I recently caught up with Hagberg Fisher and she was kind enough to answer a few questions about life, death, and writing.
Life so often lacks clear narrative structure. How did you find or construct the story of How To Be Loved from the messiness of your actual life?
Coming up with the arc took a very tight deadline – we sent the proposal out, which included just a version of what is now the first chapter, an overview of the central arguments/themes of the book, and a list of potential media contacts. An editor who was interested asked to see a structure of what it could look like; my agent called me and said, “can you write an outline? as soon as possible? by the end of the day?” (it was something like 4:30pm her time). So I just sat down and came up with this three act structure; anticipating that the beginning would set my character up to learn her lessons, the middle would reflect the extraordinarily long and complicated “middle part” of my protracted illness experience, and the end would be in the desert.
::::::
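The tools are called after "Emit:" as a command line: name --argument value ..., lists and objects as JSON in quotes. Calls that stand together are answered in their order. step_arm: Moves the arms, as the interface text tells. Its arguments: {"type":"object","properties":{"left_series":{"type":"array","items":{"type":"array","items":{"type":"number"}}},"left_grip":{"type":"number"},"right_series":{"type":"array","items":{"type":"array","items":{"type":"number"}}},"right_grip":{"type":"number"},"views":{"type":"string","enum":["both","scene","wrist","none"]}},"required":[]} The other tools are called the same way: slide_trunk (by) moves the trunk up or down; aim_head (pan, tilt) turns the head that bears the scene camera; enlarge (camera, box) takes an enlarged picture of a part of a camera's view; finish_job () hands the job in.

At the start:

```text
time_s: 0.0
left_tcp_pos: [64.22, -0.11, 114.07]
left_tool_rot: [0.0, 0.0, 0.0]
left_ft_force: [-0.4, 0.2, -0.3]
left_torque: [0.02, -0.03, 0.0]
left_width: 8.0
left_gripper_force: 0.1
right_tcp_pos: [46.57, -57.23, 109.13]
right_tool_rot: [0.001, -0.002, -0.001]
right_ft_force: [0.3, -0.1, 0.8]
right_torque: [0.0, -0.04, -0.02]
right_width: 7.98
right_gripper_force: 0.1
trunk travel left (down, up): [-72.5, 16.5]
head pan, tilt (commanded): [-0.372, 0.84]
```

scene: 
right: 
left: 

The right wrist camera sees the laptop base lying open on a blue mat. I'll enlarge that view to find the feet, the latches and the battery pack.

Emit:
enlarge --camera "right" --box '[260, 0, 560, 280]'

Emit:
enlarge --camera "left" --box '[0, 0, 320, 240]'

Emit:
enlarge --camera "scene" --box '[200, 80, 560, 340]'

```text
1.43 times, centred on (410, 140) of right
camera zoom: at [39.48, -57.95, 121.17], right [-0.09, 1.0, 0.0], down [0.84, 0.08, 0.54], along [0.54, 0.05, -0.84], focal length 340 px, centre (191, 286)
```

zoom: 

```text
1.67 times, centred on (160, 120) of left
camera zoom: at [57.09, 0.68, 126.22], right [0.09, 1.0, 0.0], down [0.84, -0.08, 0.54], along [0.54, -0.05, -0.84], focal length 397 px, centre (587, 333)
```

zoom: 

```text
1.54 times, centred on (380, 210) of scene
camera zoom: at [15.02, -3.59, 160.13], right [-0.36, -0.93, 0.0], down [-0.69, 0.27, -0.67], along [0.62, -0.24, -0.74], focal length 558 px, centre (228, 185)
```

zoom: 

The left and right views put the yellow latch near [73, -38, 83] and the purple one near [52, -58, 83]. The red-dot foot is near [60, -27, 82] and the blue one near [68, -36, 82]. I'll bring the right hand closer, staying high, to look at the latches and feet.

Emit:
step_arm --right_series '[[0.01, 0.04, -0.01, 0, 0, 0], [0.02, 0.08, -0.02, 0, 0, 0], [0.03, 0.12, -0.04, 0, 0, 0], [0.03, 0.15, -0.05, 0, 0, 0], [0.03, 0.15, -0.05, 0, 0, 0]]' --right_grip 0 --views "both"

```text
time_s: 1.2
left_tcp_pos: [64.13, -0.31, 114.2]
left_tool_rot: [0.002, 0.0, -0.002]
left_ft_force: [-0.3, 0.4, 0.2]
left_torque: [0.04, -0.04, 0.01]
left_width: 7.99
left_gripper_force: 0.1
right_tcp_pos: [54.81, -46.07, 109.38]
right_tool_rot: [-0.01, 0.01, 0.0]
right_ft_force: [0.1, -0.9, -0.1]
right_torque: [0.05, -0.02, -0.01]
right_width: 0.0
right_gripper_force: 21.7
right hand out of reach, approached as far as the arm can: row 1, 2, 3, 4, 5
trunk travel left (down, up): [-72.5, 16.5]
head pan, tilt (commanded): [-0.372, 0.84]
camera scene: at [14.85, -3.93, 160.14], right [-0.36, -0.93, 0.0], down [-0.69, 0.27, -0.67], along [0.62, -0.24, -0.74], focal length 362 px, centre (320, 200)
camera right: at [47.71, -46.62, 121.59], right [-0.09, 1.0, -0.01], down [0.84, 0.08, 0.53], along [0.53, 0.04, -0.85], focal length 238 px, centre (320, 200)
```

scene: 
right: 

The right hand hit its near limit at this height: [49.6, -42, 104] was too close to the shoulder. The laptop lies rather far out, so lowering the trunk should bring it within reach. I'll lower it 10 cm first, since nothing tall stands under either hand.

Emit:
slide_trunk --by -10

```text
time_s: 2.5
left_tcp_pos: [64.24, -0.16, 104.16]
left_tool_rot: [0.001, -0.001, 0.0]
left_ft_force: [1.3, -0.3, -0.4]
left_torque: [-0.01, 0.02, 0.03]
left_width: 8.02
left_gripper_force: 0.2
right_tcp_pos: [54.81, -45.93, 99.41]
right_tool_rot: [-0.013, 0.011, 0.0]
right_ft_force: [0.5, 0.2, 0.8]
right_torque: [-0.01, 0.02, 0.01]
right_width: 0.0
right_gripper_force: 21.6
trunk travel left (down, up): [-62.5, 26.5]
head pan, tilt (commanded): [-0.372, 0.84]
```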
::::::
We ended up selling to a different editor, but I’m so grateful to that initial one for basically forcing me to make up a structure, which I just couldn’t see before. And then the book’s structure shifted and changed and emerged over the course of 47 drafts and a year and a half of writing. I’d write 90 pages and we’d end up using two paragraphs from those ninety pages, or my editor would encourage me to expand on an idea or a theme, and it just came together through a process of expansion and compression. I had to find the heart of the story, which was really my transformation from someone who was loved but couldn’t feel it, into someone who could feel it. And once that became the central catharsis, everything else—eventually, with tremendous rewriting and editing—fell into place.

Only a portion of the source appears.